▶ _PAGE EXTRACT_:
Friday 29 January 2016

A never ending struggle....

Just a break.

A single, unadulterated, unassuming, open door, little push, kind of break.

That's all I'm asking.

And you wouldn't think it was much to ask under my current circumstances either.

Like most mornings, I awoke, curled up on the back seat of my friends Volkswagen Golf car, this time out in the styx of Chadwell Heath.

I'd got to sleep around 1:00 and was awake by 07:30.

This morning I was lucky and the ticket barrier guard at the station was helpful and courteous. It isn't always the case and often the first fight of the day is trying to get some moronic jobs-worth to let me pass onto TFL's network with my damaged Freedom Pass.

Whilst every other card in my wallet has been in there for 10 years or more and remains completely unperturbed, my Freedom Pass, living in exactly same circumstances, disintegrates roughly every 18 months.

Even though I should have been issued with a replacement Travelcard nearly a month ago, I am still hounding the Chief Executive of Southwark Council, Eleanor Kelly to resolve the problem.  The hold up seemingly, as ever, the issue of having no residential address.

With the rising number of homeless like me in the capital, you'd think that they'd have a dedicated department  handling this, but instead you deal with a generic call centre in bumfucknowhere who know nothing of anything.

But as I say, today at the station, no fight.

Well, at least not at the barrier.

Because the next fight is the soulless, brainless, apathetic, phone-drone called a commuter.

How these idiots endure this dirge of movement between, station, train, station, tube, escalator, light, is a question best left to future generations.

Impolite, inconsiderate, unnecessarily impatient.  It's a physical brutal fight, of shuffling, squeezing shoving and holding ground (it's ironic when I first came to London in 1996 everyone on the tube had the same intent, get to wherever they were going as quickly and as efficiently as possible, in 2016 its the complete reverse and seems everyone has all the time in the world either to watch films, listen to the radio or just meander through the corridors of tube stations).

For a Chronic Fatigue sufferer like myself, it's the worst kind of trigger.

A "trigger" is an event that causes a relapse of my condition. Something that sends a CFS sufferer spiralling back to their bed, deplete of energy in abject agony. Think of the worst day you've ever had the flu, that day where the slightest movement racked your body into unbelievable pain and your only relief was securing your favourite position in bed, lying perfectly still, wet cloth covering your eyes blocking out all light, breathing as shallowly as is able to still sustain life to prevent movement and further pain....

Now times that suffering by Ten.

Now remember waking like that at 3am in the morning, having had say, an hour an half's sleep...

That, is what it's like to suffer with CFS everyday of your life.

But worse than that, worse than the pain, worse than the sudden draining of energy is the fact that a "crash" for that is what sufferers call a relapse, could happen at any second of any day and last for any length of time.

The worst I was bed-ridden was 2 years straight.

The worst unable to talk, 3 months.

▶ _SOURCE EXCERPT_:
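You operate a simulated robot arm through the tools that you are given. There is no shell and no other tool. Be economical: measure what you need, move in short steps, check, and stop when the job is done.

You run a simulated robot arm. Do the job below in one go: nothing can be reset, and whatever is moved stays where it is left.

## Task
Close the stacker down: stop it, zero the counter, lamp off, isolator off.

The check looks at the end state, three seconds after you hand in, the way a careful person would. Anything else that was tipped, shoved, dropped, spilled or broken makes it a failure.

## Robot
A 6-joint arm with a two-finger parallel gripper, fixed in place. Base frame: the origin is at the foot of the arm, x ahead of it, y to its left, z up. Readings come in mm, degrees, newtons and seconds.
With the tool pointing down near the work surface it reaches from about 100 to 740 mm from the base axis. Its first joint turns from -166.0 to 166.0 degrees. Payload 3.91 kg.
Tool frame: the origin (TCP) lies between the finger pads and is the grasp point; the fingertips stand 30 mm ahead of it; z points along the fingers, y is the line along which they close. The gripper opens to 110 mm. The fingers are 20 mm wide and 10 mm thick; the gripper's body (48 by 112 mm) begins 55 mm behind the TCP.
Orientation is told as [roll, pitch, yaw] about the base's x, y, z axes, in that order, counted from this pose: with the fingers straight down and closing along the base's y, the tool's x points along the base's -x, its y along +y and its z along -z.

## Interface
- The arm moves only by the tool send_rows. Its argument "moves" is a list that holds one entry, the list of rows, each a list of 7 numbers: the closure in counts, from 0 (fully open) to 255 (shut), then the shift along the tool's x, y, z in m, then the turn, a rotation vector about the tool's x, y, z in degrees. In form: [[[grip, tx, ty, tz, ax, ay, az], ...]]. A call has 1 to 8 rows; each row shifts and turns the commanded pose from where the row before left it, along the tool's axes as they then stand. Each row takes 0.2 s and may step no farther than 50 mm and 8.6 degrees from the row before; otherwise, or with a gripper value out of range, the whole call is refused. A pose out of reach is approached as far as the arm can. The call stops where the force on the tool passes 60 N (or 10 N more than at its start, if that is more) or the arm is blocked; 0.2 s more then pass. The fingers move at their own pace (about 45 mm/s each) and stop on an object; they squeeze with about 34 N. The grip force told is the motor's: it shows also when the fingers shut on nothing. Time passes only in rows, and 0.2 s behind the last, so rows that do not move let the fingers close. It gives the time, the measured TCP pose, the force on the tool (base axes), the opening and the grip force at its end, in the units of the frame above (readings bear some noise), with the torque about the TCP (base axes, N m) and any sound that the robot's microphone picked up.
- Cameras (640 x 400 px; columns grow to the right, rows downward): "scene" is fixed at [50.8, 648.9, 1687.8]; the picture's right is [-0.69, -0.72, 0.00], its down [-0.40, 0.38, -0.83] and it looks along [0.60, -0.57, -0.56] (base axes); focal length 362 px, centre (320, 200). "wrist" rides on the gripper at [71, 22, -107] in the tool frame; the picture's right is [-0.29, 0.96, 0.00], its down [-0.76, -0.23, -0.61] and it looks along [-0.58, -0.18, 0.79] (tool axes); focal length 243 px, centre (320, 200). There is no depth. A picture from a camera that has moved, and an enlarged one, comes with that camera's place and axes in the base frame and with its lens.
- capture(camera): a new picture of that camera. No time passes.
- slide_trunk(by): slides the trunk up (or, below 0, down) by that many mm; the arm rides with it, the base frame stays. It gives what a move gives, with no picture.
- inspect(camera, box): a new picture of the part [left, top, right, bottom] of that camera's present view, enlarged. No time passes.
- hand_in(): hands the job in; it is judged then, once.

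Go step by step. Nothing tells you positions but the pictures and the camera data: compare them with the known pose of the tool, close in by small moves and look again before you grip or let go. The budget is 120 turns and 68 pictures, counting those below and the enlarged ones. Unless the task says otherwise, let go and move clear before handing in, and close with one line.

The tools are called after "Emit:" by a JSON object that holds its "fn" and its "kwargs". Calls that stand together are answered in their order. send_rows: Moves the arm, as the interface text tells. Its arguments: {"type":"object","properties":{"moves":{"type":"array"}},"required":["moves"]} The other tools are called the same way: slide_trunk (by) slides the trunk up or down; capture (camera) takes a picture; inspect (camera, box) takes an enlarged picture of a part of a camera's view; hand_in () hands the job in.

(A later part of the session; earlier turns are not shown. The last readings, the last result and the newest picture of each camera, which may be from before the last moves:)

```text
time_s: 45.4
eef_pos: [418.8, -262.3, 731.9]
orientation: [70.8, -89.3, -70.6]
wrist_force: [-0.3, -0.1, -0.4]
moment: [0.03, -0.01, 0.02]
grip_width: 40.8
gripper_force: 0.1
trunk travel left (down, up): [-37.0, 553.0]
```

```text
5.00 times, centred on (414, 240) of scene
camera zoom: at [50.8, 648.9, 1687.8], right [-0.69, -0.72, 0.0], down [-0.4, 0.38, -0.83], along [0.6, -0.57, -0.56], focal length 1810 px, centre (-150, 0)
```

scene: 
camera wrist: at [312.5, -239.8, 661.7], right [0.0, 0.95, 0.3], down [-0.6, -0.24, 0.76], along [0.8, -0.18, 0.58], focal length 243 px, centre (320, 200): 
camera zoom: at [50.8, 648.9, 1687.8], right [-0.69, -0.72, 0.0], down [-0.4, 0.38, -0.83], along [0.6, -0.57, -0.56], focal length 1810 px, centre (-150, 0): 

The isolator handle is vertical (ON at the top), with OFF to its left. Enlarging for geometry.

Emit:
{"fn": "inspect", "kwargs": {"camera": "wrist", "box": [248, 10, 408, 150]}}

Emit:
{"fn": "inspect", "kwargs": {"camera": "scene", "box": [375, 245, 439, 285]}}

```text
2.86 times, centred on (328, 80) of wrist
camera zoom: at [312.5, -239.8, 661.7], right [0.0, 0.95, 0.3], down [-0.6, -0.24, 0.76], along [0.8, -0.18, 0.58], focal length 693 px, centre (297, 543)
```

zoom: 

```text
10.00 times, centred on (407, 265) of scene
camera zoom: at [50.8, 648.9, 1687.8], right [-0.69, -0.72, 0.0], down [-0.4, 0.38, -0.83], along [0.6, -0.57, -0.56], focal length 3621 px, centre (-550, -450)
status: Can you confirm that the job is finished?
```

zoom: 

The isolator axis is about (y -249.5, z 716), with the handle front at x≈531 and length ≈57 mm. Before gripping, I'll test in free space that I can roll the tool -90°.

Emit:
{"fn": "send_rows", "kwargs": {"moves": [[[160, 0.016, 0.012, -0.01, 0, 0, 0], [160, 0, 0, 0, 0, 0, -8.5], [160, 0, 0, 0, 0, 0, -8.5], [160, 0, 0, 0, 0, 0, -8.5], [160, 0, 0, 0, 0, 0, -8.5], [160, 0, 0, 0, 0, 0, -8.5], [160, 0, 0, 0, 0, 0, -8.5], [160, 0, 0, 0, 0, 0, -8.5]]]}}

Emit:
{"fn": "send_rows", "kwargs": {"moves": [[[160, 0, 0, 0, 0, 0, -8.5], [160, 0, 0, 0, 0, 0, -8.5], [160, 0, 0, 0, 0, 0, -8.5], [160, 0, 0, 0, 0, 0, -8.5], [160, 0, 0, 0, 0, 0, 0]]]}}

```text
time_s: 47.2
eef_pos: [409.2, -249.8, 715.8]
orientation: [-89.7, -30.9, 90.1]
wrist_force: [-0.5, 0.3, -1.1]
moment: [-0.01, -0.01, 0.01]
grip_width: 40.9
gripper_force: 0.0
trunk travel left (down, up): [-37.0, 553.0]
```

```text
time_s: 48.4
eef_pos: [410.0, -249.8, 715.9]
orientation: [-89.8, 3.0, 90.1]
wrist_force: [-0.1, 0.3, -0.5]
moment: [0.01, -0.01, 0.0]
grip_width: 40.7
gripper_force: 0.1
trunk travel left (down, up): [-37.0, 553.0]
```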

▶ _WORK INSTRUCTIONS_:
(A) In the page extract, find "Well, at least" and reproduce everything up to and including "of tube stations).".
(B) Continue the page extract that opens with "Friday 29 January".

▶ _ANSWERS TO THE TASKS_:
(A)
Well, at least not at the barrier.

Because the next fight is the soulless, brainless, apathetic, phone-drone called a commuter.

How these idiots endure this dirge of movement between, station, train, station, tube, escalator, light, is a question best left to future generations.

Impolite, inconsiderate, unnecessarily impatient.  It's a physical brutal fight, of shuffling, squeezing shoving and holding ground (it's ironic when I first came to London in 1996 everyone on the tube had the same intent, get to wherever they were going as quickly and as efficiently as possible, in 2016 its the complete reverse and seems everyone has all the time in the world either to watch films, listen to the radio or just meander through the corridors of tube stations).

(B)
Longest time in a wheelchair 36 months.

I was diagnosed at 20, so for the past 27 years I've been living with this literal sword of Damocles hanging over my head, everyday is an immense challenge and my biggest fear is being derailed by something trivial or menial.

That public sector worker that you can't get to do their job. That train guard who is unnecessarily obstreperous, the person that promises something and then doesn't deliver.

And it's that latter, the assistance of others, where that break I opened this piece with comes in.

Last year began well.

A new girlfriend (youthful, exuberant, but damaged), a temporary address with her and health in the main, giving me 3 to 4 days a week to function at my best.

It was in this state I approached the Museum of London, my funds almost deplete to nothing and now forcing me to dispose of my storage unit possessions that I'd held for ten years, fundamentally to donate to a museum, to see if they wanted them.

Initial conversations were extremely promising, an exhibition about my life was on the table, akin to a living Pepys if you would. Excitement was palpable and the impossible in sight.

The hope that instilled from those decisions was manifest.  The need for constant adrenaline to keep energies up (a strategy every doctor will tell you ensures a "crash" of cataclysmic proportions) was fuelled each day, by the hope of finally achieving something worthwhile again.

And so it was that I volunteered my time, skills and efforts to the Michaela Community School on the request of Katharine Birbalsingh to produce for them their school video.

In an ironic twist of fate, I was able to do this with the assistance of a homeless Bulgarian Film editor, whom I met through a mutual friend.

He was in desperate need to produce something, I was in desperate need of an editor.

He had no home, I had no home. A film-makers match in heaven.

I'm proud of the work we did on that.  Even prouder under the circumstances it was made. The editor was desperately trying to sustain himself for a project before finally succumbing to having to return to his home. Literally surviving on a single peanut butter sandwich a day.

We even shared a couple of nights in the car together - he in the front, me in the back, to ensure no street sleeping and the ability to keep working.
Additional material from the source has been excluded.